-- start PAGE EXTRACT --

July 3, 1938 - Dec. 28, 2012
By
Star Staff

    Sandra Cantey, a master gardener who designed the gardens at Home, Sweet Home in East Hampton in the 1970s and was also involved in a number of other village activities, died at Southampton Hospital on Dec. 28 after a long illness. She was 74.

    As a member of the Ladies Village Improvement Society, Ms. Cantey had been a chairwoman of the summer fair and of the Nature Trail committee. Other members remarked on her “deep love for the trail.” She remained involved in the society until recently. She was also a lay minister at St. Luke’s Church and made numerous hospital visits to comfort the sick and dying. She served at one time on the East Hampton Village Design Review Board.

    In the 1970s, Ms. Cantey obtained a degree in horticulture from the Cornell Cooperative Extension in Riverhead. She had an expansive organic vegetable garden and also wrote a gardening column for The East Hampton Star, in addition to her work at Home, Sweet Home.

-- end PAGE EXTRACT --
-- start GIVEN MATERIAL --

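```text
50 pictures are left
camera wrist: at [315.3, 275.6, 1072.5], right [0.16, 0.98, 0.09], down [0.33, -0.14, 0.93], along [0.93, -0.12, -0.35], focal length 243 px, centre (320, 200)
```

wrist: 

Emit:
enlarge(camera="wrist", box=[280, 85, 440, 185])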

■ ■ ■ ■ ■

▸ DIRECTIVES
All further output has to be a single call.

-- end GIVEN MATERIAL --

▸ DIRECTIVES
• a. Your answer is an exact quotation from the page extract: it starts at "July 3, 1938" and ends at "She was 74.".
• b. Give the continuation of the page extract.

▸ RESULTS FOR THE EXERCISE
• a.
July 3, 1938 - Dec. 28, 2012
By
Star Staff

    Sandra Cantey, a master gardener who designed the gardens at Home, Sweet Home in East Hampton in the 1970s and was also involved in a number of other village activities, died at Southampton Hospital on Dec. 28 after a long illness. She was 74.

• b.
    Born in Austin, Texas on July 3, 1938, to Emory Ambler Cantey and the former Gladys Aileen Westbrook, Ms. Cantey’s family traced their roots in America to the 1600s and the earliest founders of the Carolina Colony.  Following the Civil War, they moved west to Fort Worth, Tex.

    Ms. Cantey grew up in Fort Worth, where she graduated from Arlington Heights High School. She was a “speed reader with near perfect memory,” wrote her son, Phelan Wolf of Amagansett. She enjoyed horseback riding and performed with a local theater company called the Reeders School.

    After receiving a bachelor’s degree in English literature at Vassar College and a master’s in psychology from New York University, Ms. Cantey spent a year at the Southern Methodist University Law School before traveling to Europe, principally France, with David Addickes, an American painter whom she eventually married. The couple lived in Paris and Antibes, where she learned to speak the language and prepare French cuisine.

     Following her divorce from Mr. Addickes, Ms. Cantey met Peter Wolf, a doctoral student, in Paris. The two married and moved to Manhattan, raising their children, Phelan and Alexis, there and at a summer house in Springs.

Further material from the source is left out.